Residents of a small, affluent suburb of Scottsdale, Arizona, have been forced to take drastic measures after the larger neighboring city shut off the water it had been providing to the community for years.

As the supply from Lake Mead and the Colorado River continue to dry up, Scottsdale officials advised that they could no longer provide the resource to Rio Verde Foothills and still meet the needs of city residents.

Although some residents of Rio Verde Foothills have wells on their property, hundreds of others were left without water. Many made arrangements with smaller suppliers, but their average monthly water bill ballooned from $220 to $660 as a result.

Now, the suburb is taking Scottsdale to court after the city refused to agree to an arrangement proposed by water utility service EPCOR.

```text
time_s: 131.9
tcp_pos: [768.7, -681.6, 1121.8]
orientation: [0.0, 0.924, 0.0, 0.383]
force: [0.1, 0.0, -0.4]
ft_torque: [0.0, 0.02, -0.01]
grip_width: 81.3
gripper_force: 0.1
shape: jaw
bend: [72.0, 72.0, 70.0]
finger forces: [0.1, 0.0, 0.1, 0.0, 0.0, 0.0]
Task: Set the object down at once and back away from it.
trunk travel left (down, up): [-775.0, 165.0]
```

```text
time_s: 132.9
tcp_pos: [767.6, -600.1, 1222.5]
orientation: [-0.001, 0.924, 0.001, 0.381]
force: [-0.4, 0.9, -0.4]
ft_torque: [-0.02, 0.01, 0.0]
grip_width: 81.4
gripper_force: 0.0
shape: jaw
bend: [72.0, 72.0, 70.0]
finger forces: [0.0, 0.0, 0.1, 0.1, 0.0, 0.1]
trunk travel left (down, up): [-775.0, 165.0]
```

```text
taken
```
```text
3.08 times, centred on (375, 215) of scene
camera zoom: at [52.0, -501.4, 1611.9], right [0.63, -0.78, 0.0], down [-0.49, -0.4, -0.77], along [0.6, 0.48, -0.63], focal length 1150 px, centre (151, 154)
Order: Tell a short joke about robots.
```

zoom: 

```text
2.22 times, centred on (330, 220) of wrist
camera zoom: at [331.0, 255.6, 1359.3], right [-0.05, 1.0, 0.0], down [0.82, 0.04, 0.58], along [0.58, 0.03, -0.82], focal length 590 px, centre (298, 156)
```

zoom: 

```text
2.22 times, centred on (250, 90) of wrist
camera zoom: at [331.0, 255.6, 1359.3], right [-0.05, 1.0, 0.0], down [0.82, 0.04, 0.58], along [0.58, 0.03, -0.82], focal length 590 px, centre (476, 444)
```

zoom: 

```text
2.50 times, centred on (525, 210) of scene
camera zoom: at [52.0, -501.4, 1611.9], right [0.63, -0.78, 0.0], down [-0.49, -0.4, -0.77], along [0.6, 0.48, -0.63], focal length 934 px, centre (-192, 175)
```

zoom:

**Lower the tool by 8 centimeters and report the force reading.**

The business said that it would provide extra water “at no cost to Scottsdale” until a new water facility is established to serve Rio Verde Foothills, thus allowing Scottsdale to continue supplying the suburb with water in the meantime.

Scottsdale, however, rejected that proposal, explaining in a statement this week: “Rio Verde is a separate community governed by Maricopa County, not the City of Scottsdale. Scottsdale has warned and advised that it is not responsible for Rio Verde for many years, especially given the requirements of the City’s mandated drought plan. The city remains firm in that position and confident it is on the right side of the law.”

Those left without a reliable or affordable water supply have taken steps to radically reduce their usage, including taking laundry to a friend or relative’s home, using disposable plates and utensils, or collecting rainwater with which to flush their toilets.

A number of Rio Verde Foothills residents participated in a protest in conjunction with a request for an injunction to prevent Scottsdale from curtailing water service.

Citing an applicable state law, the court filing asserts: “A city or town acquiring the facilities of a public service corporation rendering utility service without the boundaries of such city or town, or which renders utility service without its boundaries, shall not discontinue such service, once established, as long as such city or town owns or controls such utility.”

As Arizona State University’s Kyl Center for Water Policy Director Sarah Porter explained, several other communities across the state rely on larger cities for their water supply.

“It’s a cautionary tale for home buyers,” she said. “We can’t just protect every single person who buys a parcel and builds a home. There isn’t enough money or water.”